» DATASET CONTENT:
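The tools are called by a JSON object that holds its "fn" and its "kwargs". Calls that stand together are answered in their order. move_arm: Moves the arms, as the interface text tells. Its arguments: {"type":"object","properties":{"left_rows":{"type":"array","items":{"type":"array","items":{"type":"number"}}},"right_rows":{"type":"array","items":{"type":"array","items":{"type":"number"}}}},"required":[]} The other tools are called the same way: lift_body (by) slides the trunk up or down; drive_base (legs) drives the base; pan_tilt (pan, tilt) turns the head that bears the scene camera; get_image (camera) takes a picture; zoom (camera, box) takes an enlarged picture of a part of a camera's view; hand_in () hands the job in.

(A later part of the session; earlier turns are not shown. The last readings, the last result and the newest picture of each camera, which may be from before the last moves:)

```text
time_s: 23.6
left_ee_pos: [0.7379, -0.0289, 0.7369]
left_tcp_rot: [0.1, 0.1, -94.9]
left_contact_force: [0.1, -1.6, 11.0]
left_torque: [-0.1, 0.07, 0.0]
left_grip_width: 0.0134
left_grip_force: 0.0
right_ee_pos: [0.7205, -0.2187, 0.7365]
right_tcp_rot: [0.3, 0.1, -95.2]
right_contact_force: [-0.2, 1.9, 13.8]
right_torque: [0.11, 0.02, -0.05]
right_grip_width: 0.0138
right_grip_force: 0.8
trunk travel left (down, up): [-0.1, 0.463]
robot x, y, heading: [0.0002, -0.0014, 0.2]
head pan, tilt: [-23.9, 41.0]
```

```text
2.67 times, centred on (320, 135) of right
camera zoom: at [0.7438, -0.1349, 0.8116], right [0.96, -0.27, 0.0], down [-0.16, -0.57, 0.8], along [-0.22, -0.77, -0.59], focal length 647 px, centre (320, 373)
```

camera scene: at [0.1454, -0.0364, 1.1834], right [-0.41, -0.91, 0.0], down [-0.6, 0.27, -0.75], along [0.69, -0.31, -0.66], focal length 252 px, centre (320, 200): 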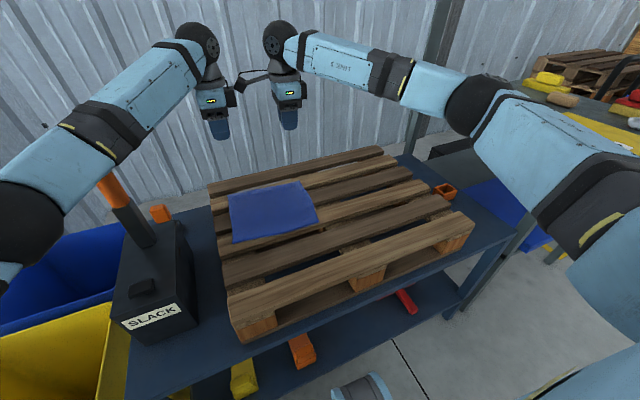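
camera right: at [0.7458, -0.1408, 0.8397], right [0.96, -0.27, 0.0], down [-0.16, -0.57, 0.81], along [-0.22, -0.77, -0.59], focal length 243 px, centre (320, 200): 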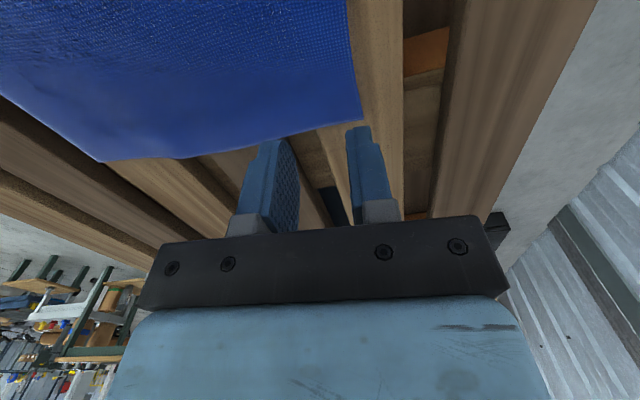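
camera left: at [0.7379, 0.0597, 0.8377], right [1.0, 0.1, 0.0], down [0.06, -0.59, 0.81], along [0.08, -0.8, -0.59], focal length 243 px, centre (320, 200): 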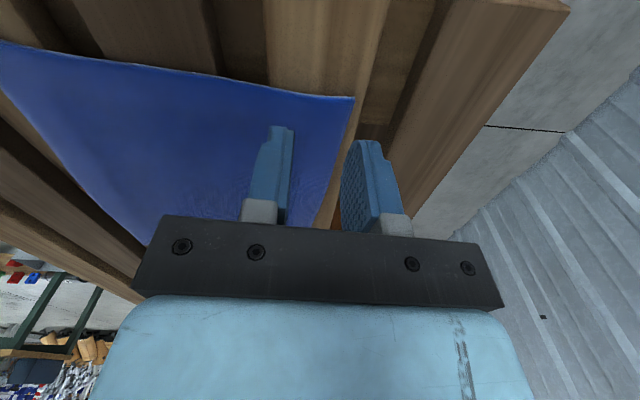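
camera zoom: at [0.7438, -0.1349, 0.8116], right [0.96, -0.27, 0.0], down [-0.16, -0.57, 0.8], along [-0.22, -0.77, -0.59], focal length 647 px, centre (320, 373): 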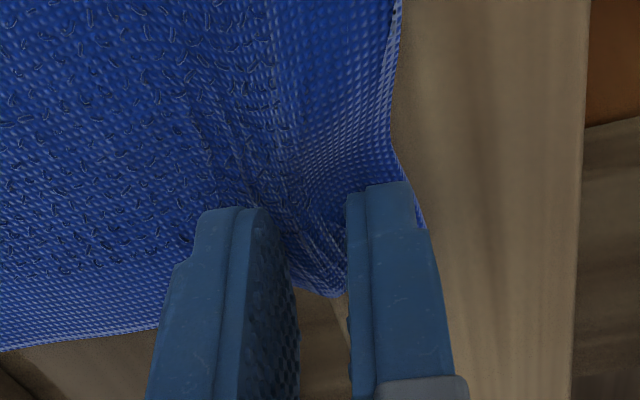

» WORK TO COMPLETE: Output the span from the line with "camera right: at" through the last line of the data, inclusive and exact, and omit every picture.

» EXERCISE SOLUTION:
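camera right: at [0.7458, -0.1408, 0.8397], right [0.96, -0.27, 0.0], down [-0.16, -0.57, 0.81], along [-0.22, -0.77, -0.59], focal length 243 px, centre (320, 200): 
camera left: at [0.7379, 0.0597, 0.8377], right [1.0, 0.1, 0.0], down [0.06, -0.59, 0.81], along [0.08, -0.8, -0.59], focal length 243 px, centre (320, 200): 
camera zoom: at [0.7438, -0.1349, 0.8116], right [0.96, -0.27, 0.0], down [-0.16, -0.57, 0.8], along [-0.22, -0.77, -0.59], focal length 647 px, centre (320, 373): 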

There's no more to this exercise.